WASHINGTON (AP) _ As George Tenet made courtesy calls on members of the Senate Intelligence Committee, aides to President Clinton's new nominee to lead the CIA were denying that he had leaked the name of a CIA informant linked to two murders in Guatemala.

Tenet, now the CIA's acting director, was thrust into the spotlight after the sudden withdrawal earlier this week of Clinton's first pick for the job, Anthony Lake, following a bruising confirmation fight.

Lawmakers did not appear overly concerned Thursday by the first difficulty to confront Tenet _ the allegation by a Senate aide that Tenet had leaked to the media the name of a Guatemalan colonel accused of human rights abuses. Tenet denies it.

The accusation surfaced last November on CBS-TV's ``60 Minutes'' program. Richard Nuccio, a former State Department specialist on Guatemala who was himself accused of leaking classified information, made the allegation. The CIA stripped Nuccio of his top-secret security clearance last year for allegedly exposing CIA secrets.
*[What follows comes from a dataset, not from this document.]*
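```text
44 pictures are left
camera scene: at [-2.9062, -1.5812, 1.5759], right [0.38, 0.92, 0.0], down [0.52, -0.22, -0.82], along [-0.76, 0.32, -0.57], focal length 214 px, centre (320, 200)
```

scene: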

Nuccio said on the program that he never disclosed to reporters the Guatemalan colonel's relationship with the CIA. He said he believed that Tenet, who was then on Lake's National Security Council staff, did.
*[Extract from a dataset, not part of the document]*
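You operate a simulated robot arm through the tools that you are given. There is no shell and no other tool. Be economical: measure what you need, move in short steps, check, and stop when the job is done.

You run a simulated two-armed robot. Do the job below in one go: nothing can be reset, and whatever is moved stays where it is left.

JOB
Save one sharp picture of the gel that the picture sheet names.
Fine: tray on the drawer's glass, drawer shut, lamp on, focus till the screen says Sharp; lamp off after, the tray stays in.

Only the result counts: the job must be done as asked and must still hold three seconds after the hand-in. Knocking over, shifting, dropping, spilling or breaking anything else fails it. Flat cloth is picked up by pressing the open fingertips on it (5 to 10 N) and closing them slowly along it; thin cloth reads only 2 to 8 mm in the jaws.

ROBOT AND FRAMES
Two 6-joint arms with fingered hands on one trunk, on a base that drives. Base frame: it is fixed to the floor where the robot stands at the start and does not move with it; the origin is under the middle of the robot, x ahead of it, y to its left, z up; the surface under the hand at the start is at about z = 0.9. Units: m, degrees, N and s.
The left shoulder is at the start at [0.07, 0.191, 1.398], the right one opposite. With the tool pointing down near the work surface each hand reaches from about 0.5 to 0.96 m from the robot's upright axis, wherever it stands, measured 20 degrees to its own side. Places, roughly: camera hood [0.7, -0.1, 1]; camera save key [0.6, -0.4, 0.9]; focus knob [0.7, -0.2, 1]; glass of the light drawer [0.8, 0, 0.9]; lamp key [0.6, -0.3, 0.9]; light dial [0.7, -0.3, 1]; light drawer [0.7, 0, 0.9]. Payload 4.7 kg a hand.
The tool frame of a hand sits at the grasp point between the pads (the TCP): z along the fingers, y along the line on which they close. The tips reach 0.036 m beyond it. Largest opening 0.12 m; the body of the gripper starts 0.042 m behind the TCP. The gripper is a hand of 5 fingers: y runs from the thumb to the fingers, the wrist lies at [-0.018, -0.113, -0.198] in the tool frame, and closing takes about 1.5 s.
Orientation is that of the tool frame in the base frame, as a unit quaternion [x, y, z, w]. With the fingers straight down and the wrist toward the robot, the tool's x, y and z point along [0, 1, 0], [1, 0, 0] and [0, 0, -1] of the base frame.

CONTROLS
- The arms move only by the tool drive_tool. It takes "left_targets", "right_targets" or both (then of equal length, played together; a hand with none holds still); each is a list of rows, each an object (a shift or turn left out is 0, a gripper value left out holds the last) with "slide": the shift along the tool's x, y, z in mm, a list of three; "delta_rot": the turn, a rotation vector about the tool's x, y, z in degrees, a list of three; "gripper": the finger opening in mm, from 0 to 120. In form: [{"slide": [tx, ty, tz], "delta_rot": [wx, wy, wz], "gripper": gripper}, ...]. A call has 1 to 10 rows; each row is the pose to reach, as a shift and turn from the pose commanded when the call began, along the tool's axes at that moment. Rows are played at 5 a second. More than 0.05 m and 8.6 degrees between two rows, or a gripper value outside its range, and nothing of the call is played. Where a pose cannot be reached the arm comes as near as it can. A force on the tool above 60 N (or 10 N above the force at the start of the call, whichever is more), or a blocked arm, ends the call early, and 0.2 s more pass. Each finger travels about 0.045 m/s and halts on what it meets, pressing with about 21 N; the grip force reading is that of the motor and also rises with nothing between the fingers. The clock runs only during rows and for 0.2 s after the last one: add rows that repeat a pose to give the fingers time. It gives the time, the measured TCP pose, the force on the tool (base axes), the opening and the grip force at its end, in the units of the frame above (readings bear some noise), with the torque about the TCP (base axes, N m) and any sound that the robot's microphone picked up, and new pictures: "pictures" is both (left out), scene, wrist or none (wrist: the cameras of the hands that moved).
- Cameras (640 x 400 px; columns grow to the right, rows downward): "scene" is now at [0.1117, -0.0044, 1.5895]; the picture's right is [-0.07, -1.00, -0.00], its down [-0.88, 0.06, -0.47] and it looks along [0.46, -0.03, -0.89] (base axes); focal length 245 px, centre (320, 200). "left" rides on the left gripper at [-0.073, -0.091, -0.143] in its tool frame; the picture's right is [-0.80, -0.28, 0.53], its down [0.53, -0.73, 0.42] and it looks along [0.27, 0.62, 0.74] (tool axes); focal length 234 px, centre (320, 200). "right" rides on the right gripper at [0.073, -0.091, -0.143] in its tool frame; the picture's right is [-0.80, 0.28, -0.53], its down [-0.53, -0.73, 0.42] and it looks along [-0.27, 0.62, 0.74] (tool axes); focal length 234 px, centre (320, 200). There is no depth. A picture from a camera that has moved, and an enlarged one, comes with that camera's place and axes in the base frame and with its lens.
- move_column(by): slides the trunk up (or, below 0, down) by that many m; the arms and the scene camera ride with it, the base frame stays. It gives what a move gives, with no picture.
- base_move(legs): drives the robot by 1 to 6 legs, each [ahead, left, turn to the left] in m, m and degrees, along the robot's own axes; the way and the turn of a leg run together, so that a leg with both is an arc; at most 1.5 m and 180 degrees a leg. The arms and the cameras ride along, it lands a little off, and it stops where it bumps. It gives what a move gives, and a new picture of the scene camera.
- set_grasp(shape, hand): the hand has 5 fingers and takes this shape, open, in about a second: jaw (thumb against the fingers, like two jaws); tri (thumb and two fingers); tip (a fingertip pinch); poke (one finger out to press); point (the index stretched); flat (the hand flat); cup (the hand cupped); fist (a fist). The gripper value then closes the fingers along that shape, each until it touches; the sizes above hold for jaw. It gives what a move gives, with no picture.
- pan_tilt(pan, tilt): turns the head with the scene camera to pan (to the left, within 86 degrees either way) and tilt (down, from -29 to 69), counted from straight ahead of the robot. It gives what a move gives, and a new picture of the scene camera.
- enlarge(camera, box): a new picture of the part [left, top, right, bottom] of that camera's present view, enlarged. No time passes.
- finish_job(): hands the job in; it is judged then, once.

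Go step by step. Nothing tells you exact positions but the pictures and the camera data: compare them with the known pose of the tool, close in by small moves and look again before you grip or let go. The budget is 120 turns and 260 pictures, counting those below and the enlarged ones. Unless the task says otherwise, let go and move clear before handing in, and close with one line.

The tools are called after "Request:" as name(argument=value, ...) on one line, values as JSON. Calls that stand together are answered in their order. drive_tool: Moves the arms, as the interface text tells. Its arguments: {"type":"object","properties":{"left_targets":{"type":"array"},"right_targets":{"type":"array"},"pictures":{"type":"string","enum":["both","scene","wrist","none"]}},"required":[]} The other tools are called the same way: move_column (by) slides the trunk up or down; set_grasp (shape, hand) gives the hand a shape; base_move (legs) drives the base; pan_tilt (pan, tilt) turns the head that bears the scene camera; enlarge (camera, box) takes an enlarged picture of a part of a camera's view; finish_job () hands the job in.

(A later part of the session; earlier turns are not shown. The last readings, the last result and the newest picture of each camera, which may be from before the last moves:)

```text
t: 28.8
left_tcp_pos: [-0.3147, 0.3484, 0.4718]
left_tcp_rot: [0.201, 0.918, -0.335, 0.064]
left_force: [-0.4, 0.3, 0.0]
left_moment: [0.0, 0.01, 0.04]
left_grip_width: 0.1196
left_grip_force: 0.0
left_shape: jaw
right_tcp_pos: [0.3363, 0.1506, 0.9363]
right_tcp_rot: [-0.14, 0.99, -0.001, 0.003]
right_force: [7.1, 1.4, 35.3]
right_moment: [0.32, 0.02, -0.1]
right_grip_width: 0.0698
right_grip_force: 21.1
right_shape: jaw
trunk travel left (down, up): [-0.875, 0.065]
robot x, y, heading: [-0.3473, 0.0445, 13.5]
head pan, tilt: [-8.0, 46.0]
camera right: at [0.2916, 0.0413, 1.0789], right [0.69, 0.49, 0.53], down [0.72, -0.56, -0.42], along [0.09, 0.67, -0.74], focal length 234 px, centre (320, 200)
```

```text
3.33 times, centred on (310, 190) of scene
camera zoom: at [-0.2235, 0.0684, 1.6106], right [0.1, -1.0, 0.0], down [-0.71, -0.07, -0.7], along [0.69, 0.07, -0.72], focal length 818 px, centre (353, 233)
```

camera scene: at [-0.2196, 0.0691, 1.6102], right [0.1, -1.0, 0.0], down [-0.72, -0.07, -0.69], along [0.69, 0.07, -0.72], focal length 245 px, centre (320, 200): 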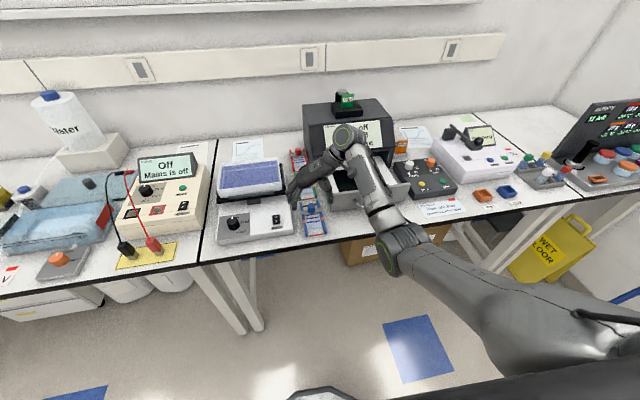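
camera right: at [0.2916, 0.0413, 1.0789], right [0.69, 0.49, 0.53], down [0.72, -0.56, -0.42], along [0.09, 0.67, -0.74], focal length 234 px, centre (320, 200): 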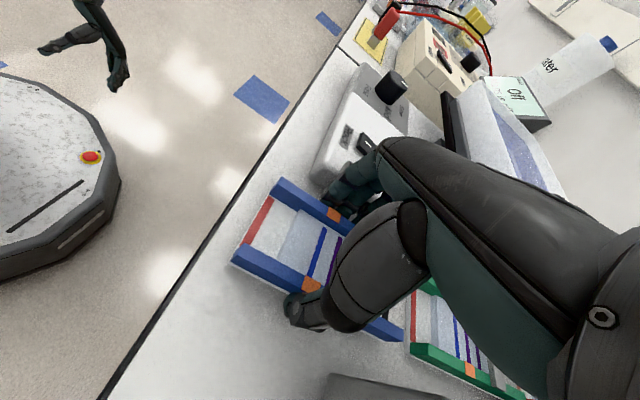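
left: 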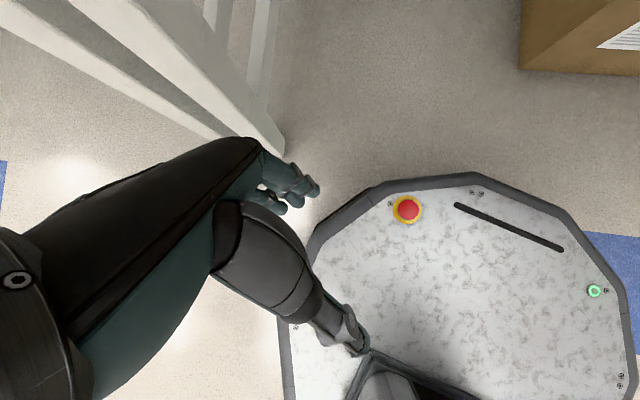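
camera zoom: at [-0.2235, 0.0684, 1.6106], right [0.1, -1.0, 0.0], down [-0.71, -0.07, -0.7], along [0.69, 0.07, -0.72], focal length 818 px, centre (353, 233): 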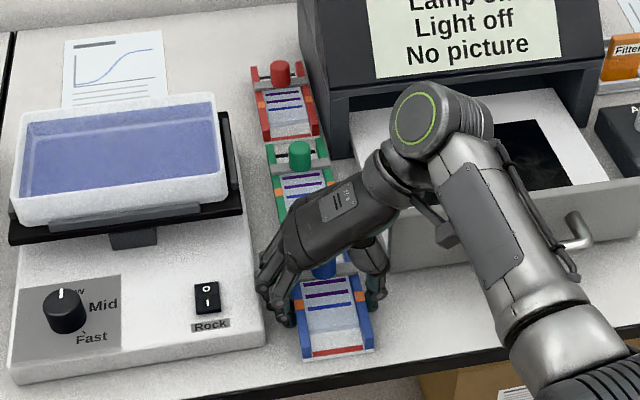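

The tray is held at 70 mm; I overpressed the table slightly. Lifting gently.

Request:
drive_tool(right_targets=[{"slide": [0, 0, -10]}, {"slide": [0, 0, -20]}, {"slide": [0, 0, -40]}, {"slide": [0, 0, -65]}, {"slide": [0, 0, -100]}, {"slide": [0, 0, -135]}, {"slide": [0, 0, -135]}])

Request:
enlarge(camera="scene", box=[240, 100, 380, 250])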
Now an aide to Sen. Robert Torricelli, D-N.J., Nuccio declined to comment Thursday.

In fact, it was Torricelli who, a year ago, disclosed in a letter to Clinton that Col. Julio Roberto Alpirez, a Guatemalan intelligence officer, was a paid CIA informant. Torricelli linked Alpirez to the murder of an American citizen in Guatemala and of a Guatemalan married to an American. Torricelli provided The New York Times, and later other news organizations, with a copy of his letter.

CIA spokesman Tom Crispell said Tenet had denied Nuccio's charge prior to the airing of the ``60 Minutes'' segment. ``He stands by that statement,'' Crispell said.

In Helsinki, Finland, White House spokesman Mike McCurry said Tenet has acted properly, regardless of CBS' account of the Guatemala controversy.

``We're confident that Mr. Tenet has conducted himself in a way that fulfills his obligation to protect national security information,'' said McCurry, in the Finnish capital for President Clinton's summit meeting with Russian President Boris Yeltsin.

Sen. Bob Kerrey, D-Neb., vice chairman of the Senate Intelligence Committee, said, ``I do expect this matter to be raised in confirmation hearings but unless evidence emerges against Mr. Tenet, it will not damage his chances.''

Andrew Rosenthal, Washington Editor of The New York Times, said there was no mystery about the source of Alpirez's identity _ it came from Torricelli and was confirmed by two administration officials.

``His version of events was confirmed by two administration officials, which our story said, and we have no intention of telling anyone who those sources were,'' Rosenthal said.

While the flap might seem minor, the leaking of classified information by a senior administration official would be a serious matter if that official were then named to head the CIA, custodian of all the government's clandestine foreign intelligence sources.

The Intelligence Committee plans confirmation hearings in April, after the Senate returns from the Easter recess.